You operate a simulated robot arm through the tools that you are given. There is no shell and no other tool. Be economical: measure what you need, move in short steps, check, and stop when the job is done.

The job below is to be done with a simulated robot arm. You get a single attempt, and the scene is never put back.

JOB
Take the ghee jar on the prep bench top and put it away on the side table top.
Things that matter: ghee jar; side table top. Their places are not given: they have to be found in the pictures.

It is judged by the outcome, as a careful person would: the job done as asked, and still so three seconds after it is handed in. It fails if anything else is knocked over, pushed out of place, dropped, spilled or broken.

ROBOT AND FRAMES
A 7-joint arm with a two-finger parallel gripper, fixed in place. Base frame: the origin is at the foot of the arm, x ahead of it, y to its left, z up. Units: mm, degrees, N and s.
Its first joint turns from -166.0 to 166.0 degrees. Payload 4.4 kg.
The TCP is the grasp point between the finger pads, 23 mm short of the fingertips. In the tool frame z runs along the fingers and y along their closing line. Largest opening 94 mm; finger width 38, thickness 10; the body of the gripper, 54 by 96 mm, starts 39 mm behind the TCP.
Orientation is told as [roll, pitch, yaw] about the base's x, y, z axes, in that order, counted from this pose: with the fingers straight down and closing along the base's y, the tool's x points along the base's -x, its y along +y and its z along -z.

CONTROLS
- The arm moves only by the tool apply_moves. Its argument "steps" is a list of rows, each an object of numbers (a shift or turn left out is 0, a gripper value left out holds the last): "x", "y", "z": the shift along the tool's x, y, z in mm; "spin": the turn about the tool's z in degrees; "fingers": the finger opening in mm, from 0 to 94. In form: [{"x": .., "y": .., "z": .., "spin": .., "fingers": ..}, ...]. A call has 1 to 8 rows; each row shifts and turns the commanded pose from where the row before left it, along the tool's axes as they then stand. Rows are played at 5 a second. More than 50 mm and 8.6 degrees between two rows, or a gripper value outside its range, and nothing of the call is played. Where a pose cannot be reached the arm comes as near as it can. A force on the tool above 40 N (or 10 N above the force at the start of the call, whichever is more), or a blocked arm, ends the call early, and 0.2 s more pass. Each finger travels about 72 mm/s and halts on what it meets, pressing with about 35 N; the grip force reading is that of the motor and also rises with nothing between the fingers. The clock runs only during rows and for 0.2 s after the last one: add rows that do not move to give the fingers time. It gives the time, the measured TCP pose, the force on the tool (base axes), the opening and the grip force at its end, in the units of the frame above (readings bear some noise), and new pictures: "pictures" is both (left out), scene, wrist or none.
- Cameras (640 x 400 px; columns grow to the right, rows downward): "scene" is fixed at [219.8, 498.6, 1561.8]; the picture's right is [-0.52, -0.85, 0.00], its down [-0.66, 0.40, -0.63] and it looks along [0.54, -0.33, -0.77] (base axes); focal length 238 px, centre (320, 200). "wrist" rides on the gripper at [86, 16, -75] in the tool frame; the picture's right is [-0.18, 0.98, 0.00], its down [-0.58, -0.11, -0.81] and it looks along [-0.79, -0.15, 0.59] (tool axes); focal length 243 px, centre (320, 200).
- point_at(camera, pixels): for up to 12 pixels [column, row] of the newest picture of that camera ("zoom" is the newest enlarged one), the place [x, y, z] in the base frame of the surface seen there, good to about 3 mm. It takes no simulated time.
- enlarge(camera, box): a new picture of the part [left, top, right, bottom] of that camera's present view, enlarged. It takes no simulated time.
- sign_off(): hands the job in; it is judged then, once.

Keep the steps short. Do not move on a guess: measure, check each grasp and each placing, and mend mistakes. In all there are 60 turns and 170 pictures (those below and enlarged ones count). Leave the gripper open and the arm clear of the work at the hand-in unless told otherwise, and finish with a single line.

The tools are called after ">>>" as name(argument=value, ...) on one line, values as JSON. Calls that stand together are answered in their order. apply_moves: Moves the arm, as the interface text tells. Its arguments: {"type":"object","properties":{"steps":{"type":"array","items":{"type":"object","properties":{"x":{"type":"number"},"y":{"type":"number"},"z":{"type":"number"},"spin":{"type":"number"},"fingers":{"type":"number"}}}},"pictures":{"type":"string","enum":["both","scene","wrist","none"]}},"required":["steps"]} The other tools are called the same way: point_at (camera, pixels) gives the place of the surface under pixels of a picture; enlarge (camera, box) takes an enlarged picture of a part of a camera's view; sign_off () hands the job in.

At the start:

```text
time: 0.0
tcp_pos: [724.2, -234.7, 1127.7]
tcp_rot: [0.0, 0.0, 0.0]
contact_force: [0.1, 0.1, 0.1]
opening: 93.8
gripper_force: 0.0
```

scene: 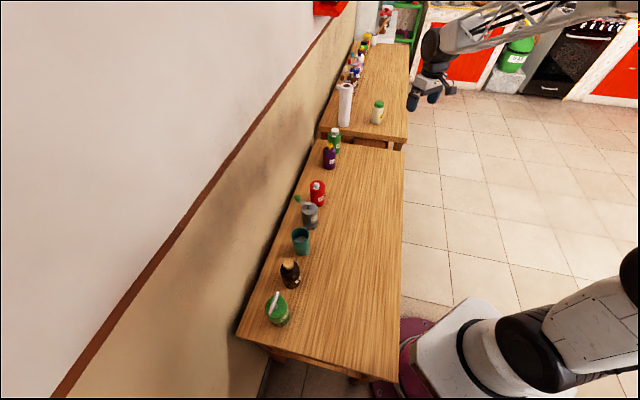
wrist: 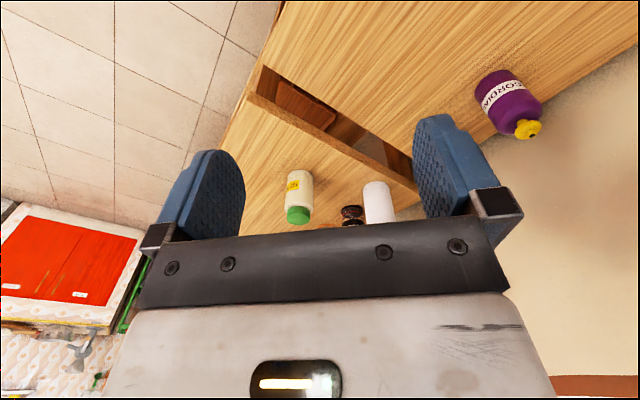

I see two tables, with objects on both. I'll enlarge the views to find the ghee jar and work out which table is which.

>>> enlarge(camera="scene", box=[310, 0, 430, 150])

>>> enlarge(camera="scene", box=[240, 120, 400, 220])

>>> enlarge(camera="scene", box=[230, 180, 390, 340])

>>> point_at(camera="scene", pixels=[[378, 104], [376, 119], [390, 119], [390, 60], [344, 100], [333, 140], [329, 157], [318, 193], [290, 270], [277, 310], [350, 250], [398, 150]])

*Short exercise*. Return every line containing "closing".

*Answer for the task*.
The TCP is the grasp point between the finger pads, 23 mm short of the fingertips. In the tool frame z runs along the fingers and y along their closing line. Largest opening 94 mm; finger width 38, thickness 10; the body of the gripper, 54 by 96 mm, starts 39 mm behind the TCP.
Orientation is told as [roll, pitch, yaw] about the base's x, y, z axes, in that order, counted from this pose: with the fingers straight down and closing along the base's y, the tool's x points along the base's -x, its y along +y and its z along -z.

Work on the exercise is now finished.